Do this:
Your task is to reproduce word for word the lines running from the line containing "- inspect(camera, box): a" to the line containing "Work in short", inclusive. Nothing else belongs in the answer.

Material provided:
########################################

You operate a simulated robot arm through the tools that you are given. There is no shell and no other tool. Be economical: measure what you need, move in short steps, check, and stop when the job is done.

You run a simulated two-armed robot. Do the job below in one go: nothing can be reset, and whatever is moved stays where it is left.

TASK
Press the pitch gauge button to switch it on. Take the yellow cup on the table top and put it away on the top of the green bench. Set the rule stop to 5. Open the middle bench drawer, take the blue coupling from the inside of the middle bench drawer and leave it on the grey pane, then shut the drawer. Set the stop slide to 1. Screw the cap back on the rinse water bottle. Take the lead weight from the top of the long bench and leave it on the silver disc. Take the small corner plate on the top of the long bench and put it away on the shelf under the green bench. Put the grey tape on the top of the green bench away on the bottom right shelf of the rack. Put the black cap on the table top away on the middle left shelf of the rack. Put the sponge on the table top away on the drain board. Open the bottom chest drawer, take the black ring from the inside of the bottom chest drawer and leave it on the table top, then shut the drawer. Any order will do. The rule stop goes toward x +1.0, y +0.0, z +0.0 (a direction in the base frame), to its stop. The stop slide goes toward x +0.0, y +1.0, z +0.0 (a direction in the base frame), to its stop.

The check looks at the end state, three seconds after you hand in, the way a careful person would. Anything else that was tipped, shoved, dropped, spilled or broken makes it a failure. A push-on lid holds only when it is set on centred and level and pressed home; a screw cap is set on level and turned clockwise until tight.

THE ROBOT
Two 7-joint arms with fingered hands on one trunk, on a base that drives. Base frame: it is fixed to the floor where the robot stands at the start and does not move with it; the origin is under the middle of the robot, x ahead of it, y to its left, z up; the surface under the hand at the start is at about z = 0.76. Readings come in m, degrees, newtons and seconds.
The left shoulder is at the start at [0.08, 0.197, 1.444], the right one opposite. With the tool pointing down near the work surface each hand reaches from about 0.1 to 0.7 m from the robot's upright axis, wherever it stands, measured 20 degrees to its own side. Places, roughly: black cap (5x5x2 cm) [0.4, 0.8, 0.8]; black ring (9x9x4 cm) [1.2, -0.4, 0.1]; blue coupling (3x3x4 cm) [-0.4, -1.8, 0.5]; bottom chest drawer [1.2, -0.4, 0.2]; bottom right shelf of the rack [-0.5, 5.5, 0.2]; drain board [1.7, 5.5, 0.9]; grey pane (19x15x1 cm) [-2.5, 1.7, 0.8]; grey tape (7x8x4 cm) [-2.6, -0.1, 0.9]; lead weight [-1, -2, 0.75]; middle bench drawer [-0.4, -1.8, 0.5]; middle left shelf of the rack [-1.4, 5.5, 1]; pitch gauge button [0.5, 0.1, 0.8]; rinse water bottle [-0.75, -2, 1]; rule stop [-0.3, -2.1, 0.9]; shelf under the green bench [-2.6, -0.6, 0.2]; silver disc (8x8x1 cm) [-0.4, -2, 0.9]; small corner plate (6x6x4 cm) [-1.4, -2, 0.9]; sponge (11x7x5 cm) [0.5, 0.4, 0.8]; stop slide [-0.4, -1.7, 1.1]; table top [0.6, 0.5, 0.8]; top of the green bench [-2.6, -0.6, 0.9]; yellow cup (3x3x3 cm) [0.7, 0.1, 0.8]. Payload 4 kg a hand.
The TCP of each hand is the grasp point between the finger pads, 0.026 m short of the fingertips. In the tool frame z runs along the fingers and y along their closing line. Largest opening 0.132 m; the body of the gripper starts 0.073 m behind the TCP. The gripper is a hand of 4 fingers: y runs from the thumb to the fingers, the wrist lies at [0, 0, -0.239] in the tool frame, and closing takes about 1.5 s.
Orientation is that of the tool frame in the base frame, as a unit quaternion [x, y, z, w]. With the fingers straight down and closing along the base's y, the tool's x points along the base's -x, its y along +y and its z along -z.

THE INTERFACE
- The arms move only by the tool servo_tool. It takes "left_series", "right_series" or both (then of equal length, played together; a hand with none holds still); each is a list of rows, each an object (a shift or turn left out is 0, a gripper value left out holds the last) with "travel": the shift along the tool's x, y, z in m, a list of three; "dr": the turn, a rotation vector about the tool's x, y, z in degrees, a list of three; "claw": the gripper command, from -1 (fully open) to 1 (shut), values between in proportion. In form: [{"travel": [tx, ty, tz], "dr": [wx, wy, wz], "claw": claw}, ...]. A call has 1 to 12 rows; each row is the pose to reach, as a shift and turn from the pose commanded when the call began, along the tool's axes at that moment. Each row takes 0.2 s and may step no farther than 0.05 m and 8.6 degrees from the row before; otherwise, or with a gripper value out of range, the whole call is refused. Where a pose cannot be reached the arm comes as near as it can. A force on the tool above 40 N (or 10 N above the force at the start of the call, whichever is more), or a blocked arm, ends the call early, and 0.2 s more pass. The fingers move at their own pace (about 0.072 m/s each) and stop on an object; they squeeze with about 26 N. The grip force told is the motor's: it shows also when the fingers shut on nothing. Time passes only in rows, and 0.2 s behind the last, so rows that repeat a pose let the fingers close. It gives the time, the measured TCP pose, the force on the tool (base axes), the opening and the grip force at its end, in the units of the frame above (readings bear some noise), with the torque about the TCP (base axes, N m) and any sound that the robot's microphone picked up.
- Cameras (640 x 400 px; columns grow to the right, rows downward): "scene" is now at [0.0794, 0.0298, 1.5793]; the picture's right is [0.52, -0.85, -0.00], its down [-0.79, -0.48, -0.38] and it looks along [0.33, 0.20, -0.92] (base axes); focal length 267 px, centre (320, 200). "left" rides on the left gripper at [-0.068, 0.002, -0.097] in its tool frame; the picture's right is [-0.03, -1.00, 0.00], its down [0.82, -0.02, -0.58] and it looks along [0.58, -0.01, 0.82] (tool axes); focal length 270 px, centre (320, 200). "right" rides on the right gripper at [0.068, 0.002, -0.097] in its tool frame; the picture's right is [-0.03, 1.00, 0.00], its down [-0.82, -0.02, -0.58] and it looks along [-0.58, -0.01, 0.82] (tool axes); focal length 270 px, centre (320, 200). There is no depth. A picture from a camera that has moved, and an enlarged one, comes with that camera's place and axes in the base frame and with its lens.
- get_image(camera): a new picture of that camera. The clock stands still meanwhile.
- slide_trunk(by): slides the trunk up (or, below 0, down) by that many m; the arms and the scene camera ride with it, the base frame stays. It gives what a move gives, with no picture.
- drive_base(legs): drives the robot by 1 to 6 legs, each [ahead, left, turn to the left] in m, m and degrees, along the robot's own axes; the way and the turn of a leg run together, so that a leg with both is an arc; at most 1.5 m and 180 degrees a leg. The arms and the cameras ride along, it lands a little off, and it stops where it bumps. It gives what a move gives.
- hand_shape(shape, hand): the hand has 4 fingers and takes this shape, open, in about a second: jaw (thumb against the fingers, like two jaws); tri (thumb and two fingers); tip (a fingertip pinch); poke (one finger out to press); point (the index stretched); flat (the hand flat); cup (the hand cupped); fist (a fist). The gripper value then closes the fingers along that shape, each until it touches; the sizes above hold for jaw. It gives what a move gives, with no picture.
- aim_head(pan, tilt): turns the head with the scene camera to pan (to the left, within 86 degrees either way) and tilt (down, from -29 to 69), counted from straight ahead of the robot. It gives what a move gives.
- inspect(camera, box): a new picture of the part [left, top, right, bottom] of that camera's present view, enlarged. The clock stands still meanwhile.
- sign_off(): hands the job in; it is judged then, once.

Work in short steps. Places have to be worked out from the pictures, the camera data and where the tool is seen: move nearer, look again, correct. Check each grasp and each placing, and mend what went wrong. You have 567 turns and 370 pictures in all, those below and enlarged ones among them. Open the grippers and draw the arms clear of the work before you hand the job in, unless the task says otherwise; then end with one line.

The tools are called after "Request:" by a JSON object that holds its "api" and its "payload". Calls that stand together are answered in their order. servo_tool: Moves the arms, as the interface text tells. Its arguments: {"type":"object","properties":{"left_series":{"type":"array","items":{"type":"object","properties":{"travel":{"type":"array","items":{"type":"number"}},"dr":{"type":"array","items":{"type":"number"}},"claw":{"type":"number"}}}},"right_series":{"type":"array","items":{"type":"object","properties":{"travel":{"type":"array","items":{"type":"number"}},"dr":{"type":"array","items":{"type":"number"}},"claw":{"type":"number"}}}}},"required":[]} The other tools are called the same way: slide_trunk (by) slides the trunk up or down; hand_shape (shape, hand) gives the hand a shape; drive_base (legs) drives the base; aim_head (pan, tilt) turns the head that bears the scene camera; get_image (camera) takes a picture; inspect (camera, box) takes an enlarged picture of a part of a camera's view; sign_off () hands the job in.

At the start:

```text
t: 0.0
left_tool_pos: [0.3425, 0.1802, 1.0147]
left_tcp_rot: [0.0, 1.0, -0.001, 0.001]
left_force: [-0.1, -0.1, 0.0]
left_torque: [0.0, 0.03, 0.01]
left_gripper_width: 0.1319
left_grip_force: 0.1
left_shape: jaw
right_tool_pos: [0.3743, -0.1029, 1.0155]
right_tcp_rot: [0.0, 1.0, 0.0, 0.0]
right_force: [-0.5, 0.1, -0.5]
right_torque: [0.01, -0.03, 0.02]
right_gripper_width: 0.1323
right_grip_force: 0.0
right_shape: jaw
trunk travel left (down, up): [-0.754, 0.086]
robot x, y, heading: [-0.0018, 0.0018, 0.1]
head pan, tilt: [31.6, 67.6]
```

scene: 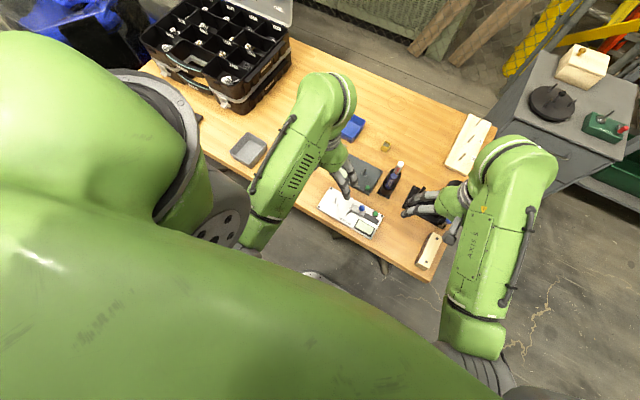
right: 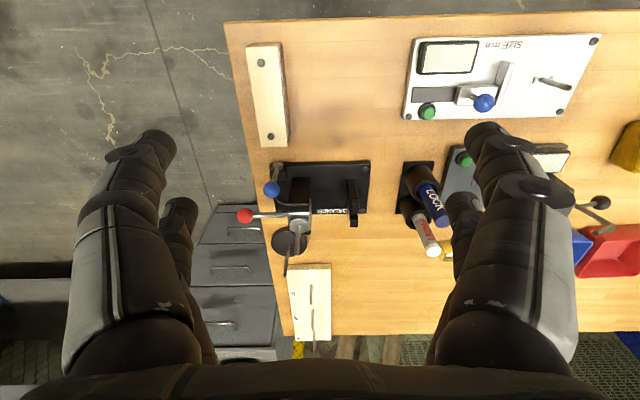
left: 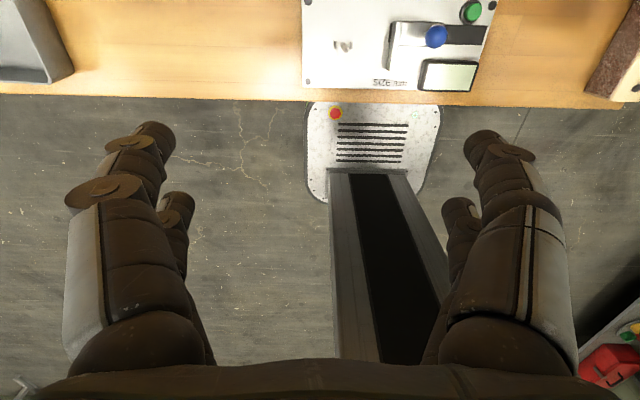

########################################

Response to this exercise:
- inspect(camera, box): a new picture of the part [left, top, right, bottom] of that camera's present view, enlarged. The clock stands still meanwhile.
- sign_off(): hands the job in; it is judged then, once.

Work in short steps. Places have to be worked out from the pictures, the camera data and where the tool is seen: move nearer, look again, correct. Check each grasp and each placing, and mend what went wrong. You have 567 turns and 370 pictures in all, those below and enlarged ones among them. Open the grippers and draw the arms clear of the work before you hand the job in, unless the task says otherwise; then end with one line.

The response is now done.